Economists Note Fed Caution on Interest Rates

Despite updated data showing persistent inflation, the Federal Reserve faces continued uncertainty over interest rates. According to researchers at Florida Atlantic University, delayed economic data and potential policy shocks are contributing to the central bank's cautious stance.

The Federal Reserve held its benchmark interest rate in a range of 3.5% to 3.75% at its January 2026 meeting, pausing a series of cuts that had brought the rate to its lowest since 2022. This decision comes as policymakers weigh the risks of persistent inflation against a desire to support the labor market. The annual inflation rate for the 12 months ending in January 2026 was 2.4%, a decrease from the previous 2.7%. A significant factor in this decline was a 3.2% drop in gasoline prices.
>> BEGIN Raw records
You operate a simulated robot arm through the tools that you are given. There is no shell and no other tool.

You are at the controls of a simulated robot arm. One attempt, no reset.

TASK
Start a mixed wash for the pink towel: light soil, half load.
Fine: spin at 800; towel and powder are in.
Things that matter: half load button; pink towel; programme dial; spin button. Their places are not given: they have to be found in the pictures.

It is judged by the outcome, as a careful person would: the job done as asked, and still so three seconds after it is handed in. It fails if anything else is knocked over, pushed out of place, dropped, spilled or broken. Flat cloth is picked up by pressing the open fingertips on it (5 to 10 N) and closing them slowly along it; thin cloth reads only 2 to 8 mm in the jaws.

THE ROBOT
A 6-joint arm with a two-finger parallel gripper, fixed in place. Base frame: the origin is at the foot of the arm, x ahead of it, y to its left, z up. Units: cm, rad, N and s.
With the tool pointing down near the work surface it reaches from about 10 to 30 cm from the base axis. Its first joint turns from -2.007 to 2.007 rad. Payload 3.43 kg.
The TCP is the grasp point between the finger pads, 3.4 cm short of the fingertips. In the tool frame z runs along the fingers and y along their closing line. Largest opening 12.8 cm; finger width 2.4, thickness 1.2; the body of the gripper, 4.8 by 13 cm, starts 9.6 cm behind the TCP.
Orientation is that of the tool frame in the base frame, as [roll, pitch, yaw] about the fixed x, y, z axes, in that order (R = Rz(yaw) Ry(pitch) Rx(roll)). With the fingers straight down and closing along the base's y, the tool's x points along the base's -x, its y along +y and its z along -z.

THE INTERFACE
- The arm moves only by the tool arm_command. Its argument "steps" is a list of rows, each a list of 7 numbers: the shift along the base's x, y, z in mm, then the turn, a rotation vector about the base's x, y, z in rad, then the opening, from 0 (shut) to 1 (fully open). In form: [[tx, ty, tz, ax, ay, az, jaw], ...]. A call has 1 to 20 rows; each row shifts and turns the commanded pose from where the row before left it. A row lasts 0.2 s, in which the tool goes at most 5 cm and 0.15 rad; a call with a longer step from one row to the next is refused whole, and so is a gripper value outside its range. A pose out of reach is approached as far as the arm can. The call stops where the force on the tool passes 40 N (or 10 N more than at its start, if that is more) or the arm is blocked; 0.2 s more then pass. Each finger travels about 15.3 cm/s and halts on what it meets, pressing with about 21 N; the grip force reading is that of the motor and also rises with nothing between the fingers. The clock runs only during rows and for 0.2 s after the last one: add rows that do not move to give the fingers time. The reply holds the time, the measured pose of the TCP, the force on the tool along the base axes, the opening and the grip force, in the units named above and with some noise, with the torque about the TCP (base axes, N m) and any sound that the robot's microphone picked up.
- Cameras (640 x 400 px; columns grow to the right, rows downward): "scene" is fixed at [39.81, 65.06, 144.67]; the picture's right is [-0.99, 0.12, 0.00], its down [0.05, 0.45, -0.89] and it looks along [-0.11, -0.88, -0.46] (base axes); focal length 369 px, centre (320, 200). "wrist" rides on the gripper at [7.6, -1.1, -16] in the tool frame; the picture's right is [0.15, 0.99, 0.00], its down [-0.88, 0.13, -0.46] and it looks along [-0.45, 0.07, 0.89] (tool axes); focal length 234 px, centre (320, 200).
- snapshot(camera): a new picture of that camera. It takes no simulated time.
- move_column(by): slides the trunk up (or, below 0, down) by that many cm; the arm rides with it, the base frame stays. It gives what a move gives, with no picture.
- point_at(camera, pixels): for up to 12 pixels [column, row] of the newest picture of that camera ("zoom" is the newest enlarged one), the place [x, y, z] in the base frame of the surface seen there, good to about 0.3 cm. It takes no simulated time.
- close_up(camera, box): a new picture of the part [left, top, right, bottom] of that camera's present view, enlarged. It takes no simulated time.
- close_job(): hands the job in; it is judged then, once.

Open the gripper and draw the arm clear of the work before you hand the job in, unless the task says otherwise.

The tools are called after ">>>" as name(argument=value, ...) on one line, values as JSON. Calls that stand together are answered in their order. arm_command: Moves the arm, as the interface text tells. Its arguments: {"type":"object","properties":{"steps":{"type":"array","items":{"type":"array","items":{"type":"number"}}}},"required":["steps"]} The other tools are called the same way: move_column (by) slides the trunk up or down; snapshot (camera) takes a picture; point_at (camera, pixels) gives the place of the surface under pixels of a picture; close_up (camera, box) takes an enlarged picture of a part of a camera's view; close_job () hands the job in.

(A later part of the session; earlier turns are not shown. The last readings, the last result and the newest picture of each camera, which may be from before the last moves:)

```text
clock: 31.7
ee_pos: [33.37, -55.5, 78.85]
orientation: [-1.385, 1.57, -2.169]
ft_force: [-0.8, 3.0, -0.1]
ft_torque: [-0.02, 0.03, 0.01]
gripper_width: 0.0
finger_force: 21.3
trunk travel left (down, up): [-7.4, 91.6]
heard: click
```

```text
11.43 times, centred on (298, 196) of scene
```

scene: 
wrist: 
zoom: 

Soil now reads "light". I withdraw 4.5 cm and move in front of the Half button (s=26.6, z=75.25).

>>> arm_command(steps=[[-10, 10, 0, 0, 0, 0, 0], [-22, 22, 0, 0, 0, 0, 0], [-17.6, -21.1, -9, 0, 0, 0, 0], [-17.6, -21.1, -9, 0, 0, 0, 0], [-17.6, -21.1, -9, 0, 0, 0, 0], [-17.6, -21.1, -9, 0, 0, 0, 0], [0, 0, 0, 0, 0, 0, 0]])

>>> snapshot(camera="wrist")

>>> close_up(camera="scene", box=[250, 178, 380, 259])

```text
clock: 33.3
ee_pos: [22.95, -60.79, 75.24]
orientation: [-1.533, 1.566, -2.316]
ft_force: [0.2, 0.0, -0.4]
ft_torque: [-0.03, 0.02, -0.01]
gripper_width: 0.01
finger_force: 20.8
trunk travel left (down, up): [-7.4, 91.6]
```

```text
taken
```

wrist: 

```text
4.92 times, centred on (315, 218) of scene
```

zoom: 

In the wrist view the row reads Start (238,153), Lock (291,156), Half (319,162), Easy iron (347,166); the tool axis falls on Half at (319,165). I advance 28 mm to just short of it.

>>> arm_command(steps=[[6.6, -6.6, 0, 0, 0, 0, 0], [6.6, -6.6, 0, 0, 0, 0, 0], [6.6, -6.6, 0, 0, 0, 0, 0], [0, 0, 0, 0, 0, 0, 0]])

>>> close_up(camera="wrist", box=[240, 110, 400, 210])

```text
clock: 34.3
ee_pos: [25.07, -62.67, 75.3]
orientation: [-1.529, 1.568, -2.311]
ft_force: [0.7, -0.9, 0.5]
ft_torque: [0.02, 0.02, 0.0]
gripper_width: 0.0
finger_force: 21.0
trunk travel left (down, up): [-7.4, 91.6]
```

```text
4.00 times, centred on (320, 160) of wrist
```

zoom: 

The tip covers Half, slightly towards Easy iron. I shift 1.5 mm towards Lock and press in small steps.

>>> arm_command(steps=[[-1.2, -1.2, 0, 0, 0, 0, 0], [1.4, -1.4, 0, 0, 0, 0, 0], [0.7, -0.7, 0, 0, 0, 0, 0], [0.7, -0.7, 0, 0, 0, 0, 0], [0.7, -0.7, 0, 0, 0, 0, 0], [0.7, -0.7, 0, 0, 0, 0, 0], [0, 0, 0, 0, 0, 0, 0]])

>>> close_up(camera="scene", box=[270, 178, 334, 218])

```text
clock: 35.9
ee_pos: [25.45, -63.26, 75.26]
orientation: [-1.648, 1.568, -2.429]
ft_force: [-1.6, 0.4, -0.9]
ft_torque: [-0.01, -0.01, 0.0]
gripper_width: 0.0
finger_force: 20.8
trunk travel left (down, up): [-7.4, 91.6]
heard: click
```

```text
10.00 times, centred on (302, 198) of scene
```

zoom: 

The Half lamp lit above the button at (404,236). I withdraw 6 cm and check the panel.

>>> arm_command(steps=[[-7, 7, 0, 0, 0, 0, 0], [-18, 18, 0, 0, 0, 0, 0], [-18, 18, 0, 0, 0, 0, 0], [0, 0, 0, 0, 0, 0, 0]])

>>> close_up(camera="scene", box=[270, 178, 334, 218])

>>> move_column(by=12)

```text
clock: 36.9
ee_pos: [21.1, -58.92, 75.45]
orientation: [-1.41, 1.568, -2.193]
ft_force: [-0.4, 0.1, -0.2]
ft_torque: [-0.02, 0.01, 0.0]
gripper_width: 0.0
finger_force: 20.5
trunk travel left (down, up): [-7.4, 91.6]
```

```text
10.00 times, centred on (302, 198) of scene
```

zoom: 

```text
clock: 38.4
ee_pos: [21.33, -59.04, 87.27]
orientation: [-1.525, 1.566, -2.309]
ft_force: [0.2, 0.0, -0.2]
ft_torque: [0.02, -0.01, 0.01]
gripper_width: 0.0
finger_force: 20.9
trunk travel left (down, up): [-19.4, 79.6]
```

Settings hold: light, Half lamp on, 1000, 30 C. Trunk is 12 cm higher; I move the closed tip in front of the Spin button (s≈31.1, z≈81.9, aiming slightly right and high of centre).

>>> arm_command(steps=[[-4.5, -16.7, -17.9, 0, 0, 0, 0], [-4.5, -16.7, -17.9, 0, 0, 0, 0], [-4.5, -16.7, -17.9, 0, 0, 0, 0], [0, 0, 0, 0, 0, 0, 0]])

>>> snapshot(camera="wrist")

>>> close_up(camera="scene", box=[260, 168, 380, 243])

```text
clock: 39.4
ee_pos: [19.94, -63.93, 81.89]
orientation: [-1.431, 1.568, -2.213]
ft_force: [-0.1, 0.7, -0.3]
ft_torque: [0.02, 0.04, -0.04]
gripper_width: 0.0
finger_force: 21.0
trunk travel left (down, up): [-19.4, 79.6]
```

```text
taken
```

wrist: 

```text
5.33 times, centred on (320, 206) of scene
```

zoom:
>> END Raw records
Core inflation, which excludes volatile food and energy prices, stood at 2.5% annually, its lowest point since March 2021. Despite the cooling inflation, Fed officials remain divided on the future path of interest rates. Some believe further rate cuts will be necessary if inflation continues to fall, while others advocate for holding steady or even raising rates if inflation proves stubborn. The next Federal Open Market Committee (FOMC) meeting is scheduled for March 17-18, 2026. A major point of uncertainty is the expiration of Fed Chairman Jerome Powell's term in May 2026. A new chair could introduce shifts in monetary policy, adding another layer of complexity to the economic outlook. Some analysts believe a new chair may pause early in the year before potentially cutting rates once they are settled in the role. Potential policy shocks, such as changes in trade tariffs and immigration policies, are also clouding the forecast. These factors could introduce new inflationary pressures or dampen economic growth, complicating the Fed's dual mandate of maintaining price stability and maximum employment. Looking ahead, market expectations are varied. Some strategists anticipate at least one more rate cut in 2026, while others predict rates will remain close to their current levels by year-end. The Fed's own projections from December 2025 suggested a gradual decline in rates over the next few years, eventually settling around 3.0% in the longer run.